Nor do I believe that a single and unambiguous memory should be used to challenge the memories instrumentalized by our adversaries. On the contrary, Europe should be a place of shared memories that are both different and harmonious. When he talked about the “Tragedy of Central Europe” in 1983, Milan Kundera was not speaking only of Soviet domination. He regretted most of all that Central Europe no longer existed in the eyes of the West other than as part of the Soviet empire. Political differences should not hide what unites us, our community of destiny and the universal enlightenment principles, any more today than in the past.
I therefore agree with what you wrote in “Le Monde” on 2 November: that the reunification of Europe is still incomplete, and that we need to work further, “building a Europe that lives up to the values and dreams of those who took to the streets in 1989”. Some of the hopes of that watershed year have been dashed. But while these disappointments should be the end of our naivety, they should not be the end of our hopes. That is our responsibility.
I also agree with you that “the close cooperation between France and Germany has a specific role to play in this regard”. That is the meaning of our joint work, in an initiative that goes well beyond Europe. It is no accident that it is with you that we are promoting the Alliance for Multilateralism, in an effort to defend the idea of a rules- and cooperation-based international order, to renew it and to extend it to fields where governance remains insufficient. But this Franco-German cooperation must not be exclusive. It is important to continue listening to and speaking with all our partners if we are to advance together, and have an impact beyond Europe.
This anniversary is a watershed for all Europeans.
Firstly because, before falling, the Wall had cracked thanks to the courage of thousands of citizens. Today, we celebrate the courage of the tens of thousands of East Germans who protested peacefully in autumn 1989. But we cannot pay tribute to their memory without also thinking of the Gdansk shipyard workers and the members of Solidarność, the Czech Charter 77 dissidents, the Hungarian and Czech citizens who sought to defend their freedom and dignity in the face of the advancing Soviet tanks in 1956 and 1968, and the immense human chain of citizens in our Baltic partners who, in late August 1989 marked their aspiration to freedom, as well as so many others, both known and unknown, and those in the West who supported them.
Secondly because, after the fall of the Wall, all of Eastern Europe recovered its freedom.
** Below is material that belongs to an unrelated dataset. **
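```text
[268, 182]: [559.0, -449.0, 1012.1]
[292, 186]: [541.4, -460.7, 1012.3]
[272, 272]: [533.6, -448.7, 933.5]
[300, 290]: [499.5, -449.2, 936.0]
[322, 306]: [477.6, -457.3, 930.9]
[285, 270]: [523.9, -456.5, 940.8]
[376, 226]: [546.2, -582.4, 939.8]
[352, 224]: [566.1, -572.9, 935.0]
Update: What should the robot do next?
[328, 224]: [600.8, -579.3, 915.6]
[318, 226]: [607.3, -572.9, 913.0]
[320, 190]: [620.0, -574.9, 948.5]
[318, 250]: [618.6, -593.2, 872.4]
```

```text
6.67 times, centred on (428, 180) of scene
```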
In hindsight, we know today, unlike those who lived through this exceptional time, that it was a process that was underway – one that would lead to the end of the Warsaw Pact and of the Soviet Union. The vision of the Soviet leaders of the time, and Mikhail Gorbachev in particular, should also be commended, as should the irreplaceable role of North American leaders, in enabling and supporting this peaceful reunification. I know how much the reunification of the European continent owes to our North American allies, the United States and Canada.
Next year, we will celebrate another anniversary: that of the Charter of Paris which resumed the Helsinki Principles in 1990. As we know, these principles played a role in the collapse of the Iron Curtain, for, as historian Mary Elise Sarotte has written, paraphrasing Ernest Hemingway, the Wall fell gradually and then suddenly. Among these principles, supposed to govern the mutual relations of the participating States, was the respect for human rights and fundamental freedoms. What was sowed in 1975 began to germinate at the end of the next decade, and 1989 is a lesson on the resilience and courage of individuals and societies. I say that without seeking to exonerate the responsibilities of governments – on the contrary.
In 1914, like in 1939, when Europe tore itself asunder, it dragged the world in with it. At a time when there is a risk of further tears in the world, including violent ruptures, that could drag us along, our reunification is an asset. It is particularly important for Europe to take care of its cohesion, not because its unity would suffice to preserve it, but because that unity is the essential condition to guarantee our ability to act and influence events which, otherwise, will decide our common destiny – without and despite us.